Таким образом, пред законом по отношению к исполнению религиозных обязанностей и участию в общественных торжествах дети, воспитанные указанным выше способом в духе теократического закона, были равны со всеми другими членами теократического государства. И замечательно, что здесь не полагается различия в правах по полу: как сыновья, так и дочери одинаково полноправны пред законом. Равноправность полов простирается и в другие области, где наиболее сильно влияние теократического начала, как, напр., в праздновании субботы.

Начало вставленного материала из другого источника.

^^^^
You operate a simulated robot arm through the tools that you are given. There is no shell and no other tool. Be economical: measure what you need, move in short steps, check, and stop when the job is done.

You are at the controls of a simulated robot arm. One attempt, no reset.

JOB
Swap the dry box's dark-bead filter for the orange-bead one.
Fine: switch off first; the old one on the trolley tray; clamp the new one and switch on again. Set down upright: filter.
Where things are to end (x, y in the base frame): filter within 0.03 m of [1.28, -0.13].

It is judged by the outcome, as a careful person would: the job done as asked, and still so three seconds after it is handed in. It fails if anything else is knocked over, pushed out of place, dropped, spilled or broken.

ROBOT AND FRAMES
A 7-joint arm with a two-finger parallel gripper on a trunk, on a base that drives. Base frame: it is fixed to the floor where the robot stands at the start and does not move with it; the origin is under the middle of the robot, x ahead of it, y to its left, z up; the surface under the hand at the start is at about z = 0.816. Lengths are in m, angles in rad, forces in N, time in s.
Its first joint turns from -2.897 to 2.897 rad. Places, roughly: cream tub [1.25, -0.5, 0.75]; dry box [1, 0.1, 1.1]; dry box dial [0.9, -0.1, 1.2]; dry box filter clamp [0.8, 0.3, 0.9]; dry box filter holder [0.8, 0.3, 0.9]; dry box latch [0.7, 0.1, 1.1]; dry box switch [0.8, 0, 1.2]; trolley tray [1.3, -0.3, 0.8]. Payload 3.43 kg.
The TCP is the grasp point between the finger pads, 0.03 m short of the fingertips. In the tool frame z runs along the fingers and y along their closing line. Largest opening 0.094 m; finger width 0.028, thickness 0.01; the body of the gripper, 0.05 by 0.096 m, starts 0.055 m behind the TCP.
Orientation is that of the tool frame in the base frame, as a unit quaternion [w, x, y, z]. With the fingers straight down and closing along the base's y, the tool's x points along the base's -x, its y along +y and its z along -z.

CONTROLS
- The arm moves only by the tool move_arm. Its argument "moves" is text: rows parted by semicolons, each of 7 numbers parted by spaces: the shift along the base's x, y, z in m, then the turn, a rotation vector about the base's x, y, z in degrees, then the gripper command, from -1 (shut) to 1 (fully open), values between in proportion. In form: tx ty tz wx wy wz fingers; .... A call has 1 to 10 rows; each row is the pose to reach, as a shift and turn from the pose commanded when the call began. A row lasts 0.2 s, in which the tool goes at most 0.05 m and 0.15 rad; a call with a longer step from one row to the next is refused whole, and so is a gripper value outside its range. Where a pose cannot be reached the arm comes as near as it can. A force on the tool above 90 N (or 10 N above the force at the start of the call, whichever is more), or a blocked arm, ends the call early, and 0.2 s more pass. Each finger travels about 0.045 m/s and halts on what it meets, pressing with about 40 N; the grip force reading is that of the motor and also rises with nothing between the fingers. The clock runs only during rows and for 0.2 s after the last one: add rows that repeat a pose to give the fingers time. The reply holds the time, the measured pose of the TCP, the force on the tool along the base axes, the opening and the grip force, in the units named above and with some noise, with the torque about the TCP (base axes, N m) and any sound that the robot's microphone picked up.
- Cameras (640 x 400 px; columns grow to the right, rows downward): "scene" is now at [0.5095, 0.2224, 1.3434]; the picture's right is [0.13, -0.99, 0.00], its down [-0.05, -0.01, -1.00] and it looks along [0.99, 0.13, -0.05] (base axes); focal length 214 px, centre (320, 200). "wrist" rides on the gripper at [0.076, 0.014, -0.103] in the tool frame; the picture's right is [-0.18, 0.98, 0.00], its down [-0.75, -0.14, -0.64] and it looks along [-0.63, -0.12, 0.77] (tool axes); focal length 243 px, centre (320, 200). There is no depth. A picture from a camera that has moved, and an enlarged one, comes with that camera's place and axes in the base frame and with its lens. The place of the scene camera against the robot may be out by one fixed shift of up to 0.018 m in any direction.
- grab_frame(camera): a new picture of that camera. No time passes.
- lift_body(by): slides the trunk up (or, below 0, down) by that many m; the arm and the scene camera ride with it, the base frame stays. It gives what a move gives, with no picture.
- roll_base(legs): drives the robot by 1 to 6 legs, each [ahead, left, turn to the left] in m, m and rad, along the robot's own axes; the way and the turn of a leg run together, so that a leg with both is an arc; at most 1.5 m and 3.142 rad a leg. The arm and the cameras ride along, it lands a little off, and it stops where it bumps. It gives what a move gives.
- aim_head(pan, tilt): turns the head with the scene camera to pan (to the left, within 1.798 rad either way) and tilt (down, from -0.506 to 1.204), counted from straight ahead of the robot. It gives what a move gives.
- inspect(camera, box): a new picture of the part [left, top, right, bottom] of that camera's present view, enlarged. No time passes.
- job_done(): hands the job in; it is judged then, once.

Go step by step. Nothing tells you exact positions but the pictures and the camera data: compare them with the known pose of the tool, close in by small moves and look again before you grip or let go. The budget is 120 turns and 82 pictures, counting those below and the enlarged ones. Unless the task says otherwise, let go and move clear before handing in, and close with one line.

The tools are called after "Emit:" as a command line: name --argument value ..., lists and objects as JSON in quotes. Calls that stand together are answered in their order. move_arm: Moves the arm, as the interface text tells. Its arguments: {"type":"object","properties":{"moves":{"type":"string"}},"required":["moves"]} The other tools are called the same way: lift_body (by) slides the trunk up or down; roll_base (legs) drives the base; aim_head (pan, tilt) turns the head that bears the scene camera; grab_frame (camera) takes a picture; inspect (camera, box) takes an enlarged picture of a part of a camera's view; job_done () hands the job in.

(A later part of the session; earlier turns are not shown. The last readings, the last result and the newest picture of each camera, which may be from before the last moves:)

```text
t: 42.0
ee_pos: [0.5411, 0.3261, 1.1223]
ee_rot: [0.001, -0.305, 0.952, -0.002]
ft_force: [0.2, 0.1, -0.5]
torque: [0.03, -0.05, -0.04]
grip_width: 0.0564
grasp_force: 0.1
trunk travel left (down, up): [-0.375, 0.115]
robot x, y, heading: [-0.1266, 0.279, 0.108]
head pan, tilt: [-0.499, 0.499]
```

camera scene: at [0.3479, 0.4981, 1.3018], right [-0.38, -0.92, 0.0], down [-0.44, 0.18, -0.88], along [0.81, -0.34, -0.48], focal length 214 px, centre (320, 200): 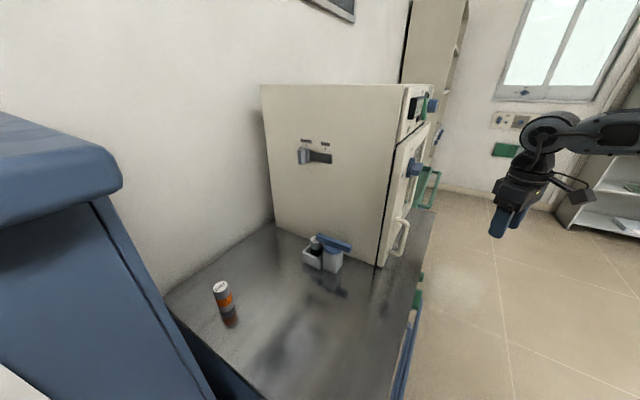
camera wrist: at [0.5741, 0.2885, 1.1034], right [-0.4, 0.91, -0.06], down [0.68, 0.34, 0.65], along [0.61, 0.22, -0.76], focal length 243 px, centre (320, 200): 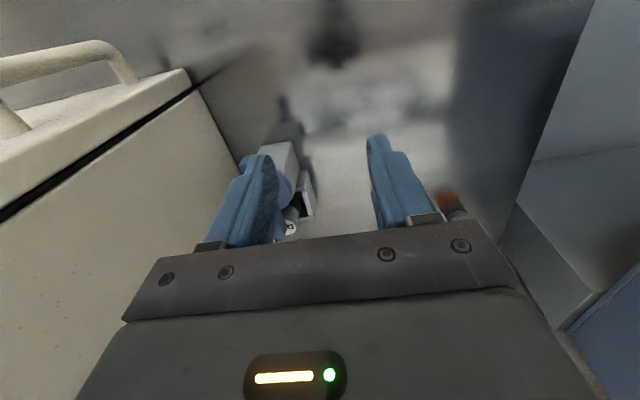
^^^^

Покой одинаково предписывается всем - без различия, между прочим, и пола: "Шесть дней работай, и делай в них всякие дела свои; а день седьмый суббота Господу, Богу твоему: не делай в оный никакого дела ни ты, ни сын твой, ни дочь твоя..."*(60) Но равноправность полов не проведена с такою полнотою в других отношениях, и чем дальше эти отношения от прямого действия теократического начала, чем глубже они входят в область собственно домашнюю, тем равенство больше терпит ограничения - в отношении к женскому полу. Такое явление имеет место в правовых отношениях как братьев между собою, так и братьев с сестрами.

Неравенство в семейных отношениях братьев и сестер заявляет себя, главным образом, в правах наследования, и потому мы рассмотрим его преимущественно в этом отношении.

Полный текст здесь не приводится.